MOJOK.CO – Ibn ‘Arabi pindah ke Sevilla pada 568 H. Baru berusia 8 tahun dan menjadi saksi kehidupan Fathimah bin Ibn al-Mutsanna, sufi perempuan tersohor.
Sikap Muhyiddin Ibn ‘Arabi (1165-1240 Masehi) terhadap kaum perempuan sangat menarik untuk ditelusuri. Kenang-kenangannya mengenai para perempuan asketik besar dari Kordoba, yang pernah ditemuinya tatkala di masih muda, sangat jelas terlukiskan dalam ingatannya.
Salah seorang di antaranya adalah Nunah Fathimah binti Ibn al-Mutsanna, seorang perempuan yang hidup dalam kemiskinan amat-sangat. Ia telah menikah selama beberapa tahun sebelum suaminya meninggal dunia karena penyakit lepra.
“Ia menjadi penghibur hati bagi para penduduk bumi” adalah kata-kata yang terucap oleh Ibn ‘Arabi untuk melukiskan perempuan itu dan mencatatkan mukjizat-mukjizat yang garib.
Surah Al-Fatihah, surah pertama dalam Al-Quran, memenuhi seluruh keinginannya. Sedemikian rupa sehingga dia bahkan pernah mengembalikan seorang suami yang tidak setia kepada istrinya, yang mendatangi orang suci untuk memohon bantuan.
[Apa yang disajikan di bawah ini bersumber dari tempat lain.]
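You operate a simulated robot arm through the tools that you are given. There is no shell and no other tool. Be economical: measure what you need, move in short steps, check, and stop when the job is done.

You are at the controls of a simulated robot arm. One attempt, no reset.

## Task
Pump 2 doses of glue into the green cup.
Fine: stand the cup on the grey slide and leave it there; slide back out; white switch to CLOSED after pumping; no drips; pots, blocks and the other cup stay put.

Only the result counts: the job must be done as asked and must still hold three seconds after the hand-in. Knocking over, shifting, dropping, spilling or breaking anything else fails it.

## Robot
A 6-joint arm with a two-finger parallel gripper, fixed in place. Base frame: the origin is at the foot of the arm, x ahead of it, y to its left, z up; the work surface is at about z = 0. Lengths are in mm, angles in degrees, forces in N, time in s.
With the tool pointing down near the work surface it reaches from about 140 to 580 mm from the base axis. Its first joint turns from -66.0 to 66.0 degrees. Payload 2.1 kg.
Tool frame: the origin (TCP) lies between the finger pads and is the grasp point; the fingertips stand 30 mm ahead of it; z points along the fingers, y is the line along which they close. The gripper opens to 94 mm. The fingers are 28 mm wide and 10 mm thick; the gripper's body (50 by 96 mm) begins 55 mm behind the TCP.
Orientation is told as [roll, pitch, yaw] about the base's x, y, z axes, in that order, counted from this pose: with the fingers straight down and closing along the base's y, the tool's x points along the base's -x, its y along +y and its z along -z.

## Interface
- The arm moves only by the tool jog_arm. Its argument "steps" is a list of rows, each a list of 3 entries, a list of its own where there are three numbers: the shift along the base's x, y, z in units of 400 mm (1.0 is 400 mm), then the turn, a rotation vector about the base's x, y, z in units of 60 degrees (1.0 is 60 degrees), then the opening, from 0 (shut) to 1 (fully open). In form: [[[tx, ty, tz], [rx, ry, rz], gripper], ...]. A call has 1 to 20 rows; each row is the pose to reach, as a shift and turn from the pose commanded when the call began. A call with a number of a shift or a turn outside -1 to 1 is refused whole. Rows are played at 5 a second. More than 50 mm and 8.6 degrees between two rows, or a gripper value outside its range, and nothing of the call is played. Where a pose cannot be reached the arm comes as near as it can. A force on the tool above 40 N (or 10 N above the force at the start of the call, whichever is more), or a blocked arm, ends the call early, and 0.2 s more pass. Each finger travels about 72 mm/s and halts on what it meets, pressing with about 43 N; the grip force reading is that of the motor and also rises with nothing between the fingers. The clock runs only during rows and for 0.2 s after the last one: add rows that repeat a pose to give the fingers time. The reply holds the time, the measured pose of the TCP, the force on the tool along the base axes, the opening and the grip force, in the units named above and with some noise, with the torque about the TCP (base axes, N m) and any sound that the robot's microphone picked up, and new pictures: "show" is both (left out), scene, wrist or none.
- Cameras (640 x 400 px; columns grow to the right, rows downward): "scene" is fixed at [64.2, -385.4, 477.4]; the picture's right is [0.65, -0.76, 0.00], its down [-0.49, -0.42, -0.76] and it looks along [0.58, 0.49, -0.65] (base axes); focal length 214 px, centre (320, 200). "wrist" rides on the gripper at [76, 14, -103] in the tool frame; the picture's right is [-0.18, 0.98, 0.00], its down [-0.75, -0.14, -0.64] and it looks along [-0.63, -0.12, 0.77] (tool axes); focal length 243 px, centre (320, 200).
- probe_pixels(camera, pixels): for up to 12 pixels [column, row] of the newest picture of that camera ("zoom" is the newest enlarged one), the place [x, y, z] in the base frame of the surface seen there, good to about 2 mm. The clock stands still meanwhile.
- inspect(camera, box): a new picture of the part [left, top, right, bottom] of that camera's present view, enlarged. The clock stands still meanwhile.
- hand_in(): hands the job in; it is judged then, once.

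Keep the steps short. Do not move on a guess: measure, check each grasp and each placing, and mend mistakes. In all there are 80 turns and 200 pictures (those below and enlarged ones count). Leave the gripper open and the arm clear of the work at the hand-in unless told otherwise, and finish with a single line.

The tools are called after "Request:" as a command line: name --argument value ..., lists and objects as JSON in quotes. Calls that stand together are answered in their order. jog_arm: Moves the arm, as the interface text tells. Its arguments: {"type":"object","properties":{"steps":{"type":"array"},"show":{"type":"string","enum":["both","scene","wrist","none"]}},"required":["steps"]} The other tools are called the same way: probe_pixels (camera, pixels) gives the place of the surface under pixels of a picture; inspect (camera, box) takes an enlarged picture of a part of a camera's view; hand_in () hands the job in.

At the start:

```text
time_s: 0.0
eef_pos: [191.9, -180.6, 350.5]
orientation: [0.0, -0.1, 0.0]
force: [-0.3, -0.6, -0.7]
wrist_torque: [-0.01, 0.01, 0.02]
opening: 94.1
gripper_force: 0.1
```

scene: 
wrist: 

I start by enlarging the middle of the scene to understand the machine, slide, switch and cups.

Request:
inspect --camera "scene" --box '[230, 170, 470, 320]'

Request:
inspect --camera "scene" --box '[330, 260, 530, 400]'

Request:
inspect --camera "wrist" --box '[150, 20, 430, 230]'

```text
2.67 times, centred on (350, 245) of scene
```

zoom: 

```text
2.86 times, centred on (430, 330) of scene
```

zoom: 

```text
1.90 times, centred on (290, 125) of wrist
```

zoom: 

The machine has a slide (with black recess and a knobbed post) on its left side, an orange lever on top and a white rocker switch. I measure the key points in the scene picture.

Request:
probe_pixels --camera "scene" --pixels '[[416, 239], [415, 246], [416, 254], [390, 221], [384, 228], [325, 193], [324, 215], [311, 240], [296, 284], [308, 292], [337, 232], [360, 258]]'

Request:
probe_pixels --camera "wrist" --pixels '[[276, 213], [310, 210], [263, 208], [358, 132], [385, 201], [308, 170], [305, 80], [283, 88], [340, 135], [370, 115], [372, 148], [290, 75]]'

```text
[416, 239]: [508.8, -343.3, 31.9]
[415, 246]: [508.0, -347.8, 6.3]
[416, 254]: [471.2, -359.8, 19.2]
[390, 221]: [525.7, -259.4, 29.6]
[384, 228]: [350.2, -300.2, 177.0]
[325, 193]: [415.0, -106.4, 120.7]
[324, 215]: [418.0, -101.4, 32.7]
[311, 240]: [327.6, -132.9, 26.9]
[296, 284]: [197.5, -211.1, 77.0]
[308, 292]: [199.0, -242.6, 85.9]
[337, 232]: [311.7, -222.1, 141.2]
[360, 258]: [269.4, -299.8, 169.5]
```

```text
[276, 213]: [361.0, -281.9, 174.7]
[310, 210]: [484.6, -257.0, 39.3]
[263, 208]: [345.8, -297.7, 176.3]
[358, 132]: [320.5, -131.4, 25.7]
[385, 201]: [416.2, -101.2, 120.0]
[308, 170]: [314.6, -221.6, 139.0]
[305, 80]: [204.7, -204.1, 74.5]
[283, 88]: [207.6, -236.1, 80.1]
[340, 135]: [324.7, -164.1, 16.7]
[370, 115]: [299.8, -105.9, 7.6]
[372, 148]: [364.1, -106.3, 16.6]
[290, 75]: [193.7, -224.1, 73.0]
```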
Meskipun miskin, Syaikhah Fathimah selalu dirasuki rasa gembira yang tak terganggu oleh apa pun. Kadang-kadang ia memainkan rebana dan dengan riangnya memuji-muji keagungan Allah Swt.:
Aku gembira karena Dia, yang telah berpaling kepadaku dan menyatakan diriku salah satu sahabat-Nya, yang memanfaatkan diriku untuk tujuan-Nya sendiri. Siapakah aku ini sehingga Dia memilihku di antara seluruh umat manusia? Dia cemburu kepadaku, dan jika aku melihat pada yang lain-lainnya, Dia meringankan penderitaan yang menderaku.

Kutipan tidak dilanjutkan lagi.